Appreciation: David Crosby, dead at 81, saw the end was coming: 'I don’t have a lot of time'

David Crosby knew his days were numbered at least several years before his death was reported Thursday.

“It feels like I’m at the end of my life and am running out of time. That’s one of the reasons I’m working as hard as I am; I don’t have a lot of time,” Crosby told The San Diego Union-Tribune in 2018, 49 years after he had performed at Woodstock with Crosby, Stills, Nash & Young.

The co-founder of The Byrds and Crosby, Stills & Nash was 81. No cause of death has been disclosed yet for the Los Angeles native, whose history of drug abuse was well-documented by many, including Crosby himself.

“You have to understand that I wanted to quit. But I was so severely addicted that I probably tried to 10 times, and failed,” he told the Union-Tribune in 1988. “Now, if you try enough times and fail, you don’t believe you can. And I had pretty much given up. I thought I was going to die on drugs — end of story.”

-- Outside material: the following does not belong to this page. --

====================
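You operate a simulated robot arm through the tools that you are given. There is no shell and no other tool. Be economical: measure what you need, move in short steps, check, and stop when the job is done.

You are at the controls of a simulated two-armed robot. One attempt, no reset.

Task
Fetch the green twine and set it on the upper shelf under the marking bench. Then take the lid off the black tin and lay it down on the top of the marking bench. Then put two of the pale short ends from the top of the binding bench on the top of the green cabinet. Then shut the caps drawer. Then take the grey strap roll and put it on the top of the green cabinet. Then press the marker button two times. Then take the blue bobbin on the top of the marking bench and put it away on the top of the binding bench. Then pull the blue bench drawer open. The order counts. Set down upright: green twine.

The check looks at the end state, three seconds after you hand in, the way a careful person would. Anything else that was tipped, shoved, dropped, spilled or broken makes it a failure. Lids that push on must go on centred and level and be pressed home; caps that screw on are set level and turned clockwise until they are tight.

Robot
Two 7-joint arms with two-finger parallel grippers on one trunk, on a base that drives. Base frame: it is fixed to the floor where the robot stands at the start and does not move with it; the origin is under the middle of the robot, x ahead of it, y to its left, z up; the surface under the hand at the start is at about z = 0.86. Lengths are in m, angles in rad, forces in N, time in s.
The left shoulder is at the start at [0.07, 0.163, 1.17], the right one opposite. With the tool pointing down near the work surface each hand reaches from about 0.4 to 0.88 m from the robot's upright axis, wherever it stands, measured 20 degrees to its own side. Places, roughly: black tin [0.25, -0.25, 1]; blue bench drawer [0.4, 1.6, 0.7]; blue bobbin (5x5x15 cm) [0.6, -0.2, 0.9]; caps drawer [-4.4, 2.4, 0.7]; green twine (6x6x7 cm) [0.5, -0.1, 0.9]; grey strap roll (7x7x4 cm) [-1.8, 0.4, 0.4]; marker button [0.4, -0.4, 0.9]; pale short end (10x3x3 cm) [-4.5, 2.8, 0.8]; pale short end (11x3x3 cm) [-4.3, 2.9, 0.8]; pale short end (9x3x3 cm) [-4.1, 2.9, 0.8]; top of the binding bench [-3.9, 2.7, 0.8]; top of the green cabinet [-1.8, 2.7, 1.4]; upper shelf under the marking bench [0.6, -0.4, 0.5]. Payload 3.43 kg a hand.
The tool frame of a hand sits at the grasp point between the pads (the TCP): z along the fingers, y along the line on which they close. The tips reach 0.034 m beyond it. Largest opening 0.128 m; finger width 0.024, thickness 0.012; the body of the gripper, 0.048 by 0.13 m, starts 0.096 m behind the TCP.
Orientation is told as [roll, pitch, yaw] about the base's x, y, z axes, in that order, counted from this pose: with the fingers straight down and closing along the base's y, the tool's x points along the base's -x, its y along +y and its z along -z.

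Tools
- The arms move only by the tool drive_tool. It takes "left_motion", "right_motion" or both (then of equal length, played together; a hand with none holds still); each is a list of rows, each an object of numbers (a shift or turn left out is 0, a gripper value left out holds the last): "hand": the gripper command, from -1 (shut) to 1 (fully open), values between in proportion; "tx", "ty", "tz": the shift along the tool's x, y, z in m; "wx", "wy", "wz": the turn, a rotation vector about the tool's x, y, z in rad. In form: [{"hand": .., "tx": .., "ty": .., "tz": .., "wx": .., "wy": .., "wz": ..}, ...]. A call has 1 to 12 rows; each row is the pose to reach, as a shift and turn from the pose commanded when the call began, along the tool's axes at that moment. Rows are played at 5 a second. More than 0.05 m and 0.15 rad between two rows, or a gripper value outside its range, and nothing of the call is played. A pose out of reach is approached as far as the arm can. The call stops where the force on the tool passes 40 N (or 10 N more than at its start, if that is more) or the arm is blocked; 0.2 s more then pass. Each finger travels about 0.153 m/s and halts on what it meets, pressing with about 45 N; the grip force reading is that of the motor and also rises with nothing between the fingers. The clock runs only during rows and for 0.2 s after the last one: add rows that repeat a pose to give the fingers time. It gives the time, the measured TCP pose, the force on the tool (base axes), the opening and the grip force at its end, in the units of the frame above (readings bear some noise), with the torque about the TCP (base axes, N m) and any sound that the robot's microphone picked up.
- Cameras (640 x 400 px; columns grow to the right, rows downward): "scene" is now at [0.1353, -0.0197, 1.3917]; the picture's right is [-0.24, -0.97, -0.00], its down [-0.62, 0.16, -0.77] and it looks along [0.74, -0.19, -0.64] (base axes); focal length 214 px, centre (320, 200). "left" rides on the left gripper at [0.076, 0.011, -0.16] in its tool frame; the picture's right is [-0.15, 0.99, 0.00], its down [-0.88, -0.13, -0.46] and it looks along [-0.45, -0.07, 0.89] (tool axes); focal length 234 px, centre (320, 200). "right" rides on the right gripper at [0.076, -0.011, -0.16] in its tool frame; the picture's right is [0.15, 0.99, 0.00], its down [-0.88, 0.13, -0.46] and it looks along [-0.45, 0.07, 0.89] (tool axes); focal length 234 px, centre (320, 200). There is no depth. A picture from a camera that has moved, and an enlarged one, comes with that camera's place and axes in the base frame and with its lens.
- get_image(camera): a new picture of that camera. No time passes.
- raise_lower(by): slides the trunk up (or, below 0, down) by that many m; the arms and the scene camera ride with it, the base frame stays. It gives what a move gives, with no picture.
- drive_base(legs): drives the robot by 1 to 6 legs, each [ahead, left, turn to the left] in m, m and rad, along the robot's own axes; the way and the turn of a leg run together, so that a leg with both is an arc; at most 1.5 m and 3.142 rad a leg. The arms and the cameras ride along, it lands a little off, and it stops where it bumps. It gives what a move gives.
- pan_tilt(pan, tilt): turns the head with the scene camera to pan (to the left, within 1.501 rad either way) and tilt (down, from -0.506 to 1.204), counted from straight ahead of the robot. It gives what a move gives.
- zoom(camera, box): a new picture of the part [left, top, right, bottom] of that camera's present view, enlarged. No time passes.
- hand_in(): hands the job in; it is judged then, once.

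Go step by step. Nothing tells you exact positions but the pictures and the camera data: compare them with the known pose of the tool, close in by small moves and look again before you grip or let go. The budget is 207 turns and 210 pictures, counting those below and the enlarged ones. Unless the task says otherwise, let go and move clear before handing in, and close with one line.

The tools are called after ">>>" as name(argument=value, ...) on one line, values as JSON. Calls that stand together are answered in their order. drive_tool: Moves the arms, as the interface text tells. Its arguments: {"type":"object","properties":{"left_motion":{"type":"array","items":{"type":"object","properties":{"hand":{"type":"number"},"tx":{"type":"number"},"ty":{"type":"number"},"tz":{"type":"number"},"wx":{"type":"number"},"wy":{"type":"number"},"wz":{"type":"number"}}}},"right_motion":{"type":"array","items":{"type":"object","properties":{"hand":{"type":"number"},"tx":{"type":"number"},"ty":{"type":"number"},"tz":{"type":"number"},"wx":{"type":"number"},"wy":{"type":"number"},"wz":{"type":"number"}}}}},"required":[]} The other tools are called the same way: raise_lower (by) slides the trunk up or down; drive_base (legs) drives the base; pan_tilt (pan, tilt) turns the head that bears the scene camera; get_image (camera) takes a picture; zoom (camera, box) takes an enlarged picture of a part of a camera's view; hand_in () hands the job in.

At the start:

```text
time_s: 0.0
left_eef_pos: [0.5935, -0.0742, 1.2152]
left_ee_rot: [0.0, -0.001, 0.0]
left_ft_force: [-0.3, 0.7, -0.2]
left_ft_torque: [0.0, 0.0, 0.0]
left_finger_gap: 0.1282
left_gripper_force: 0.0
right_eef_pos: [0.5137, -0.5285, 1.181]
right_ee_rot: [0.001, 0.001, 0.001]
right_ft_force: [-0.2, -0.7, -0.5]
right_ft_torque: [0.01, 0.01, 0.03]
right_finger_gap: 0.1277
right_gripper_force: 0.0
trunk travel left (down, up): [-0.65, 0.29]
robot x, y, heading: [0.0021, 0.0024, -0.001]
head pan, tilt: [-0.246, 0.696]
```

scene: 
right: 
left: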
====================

Crosby’s luminous tenor and jazz-inspired songcraft helped propel him to stardom in the 1960s, first with The Byrds, then even more so with the supergroups Crosby, Stills & Nash and Crosby, Stills, Nash & Young.

It seemed near miraculous that — unlike Crosby himself — his singing voice somehow emerged unscathed from his near-fatal habits, which included heroin, alcohol and free-basing.

What saved him, he maintained in his 1988 Union-Tribune interview, was serving nine months in a Texas prison in 1985, several years after being arrested in Dallas with a loaded .45 caliber pistol, a propane torch and a glass pipe containing drug residue.

“I had already served my time when my conviction was overturned,” Crosby told me in 1988. “People came up to me and said: ‘Aren’t you going to sue them?’ I said: ‘Sue them? Are you crazy? I’m going to send them a thank-you note!’ Being in prison saved my life ...

“Being locked up, it took six months before I even began to wake up. But that’s what did it. If I had a choice of going back to being a junkie or spending another year in jail, man, I’d walk in and close the cell door with my own hands. I can only tell you that being a really heavy junkie and free-base addict is a much worse prison than bars will ever make. So I don’t regret prison a bit.”

I interviewed Crosby multiple times between 1988 and 2018. The first was at the Hotel del Coronado, where we spoke over brunch, then in the hotel room he was sharing with his wife, Jan. She remained by his side during the interview and for the rest of his life.

Crosby and I hit it off, in part, because of our shared passion for jazz in general as well as saxophone giant John Coltrane and guitar legend Django Reinhardt, in particular. After several hours of conversation, Crosby asked if I’d like to accompany him and Jan to the San Diego Zoo that same afternoon. He also invited me to his duo concert in San Diego that night with longtime musical partner Graham Nash.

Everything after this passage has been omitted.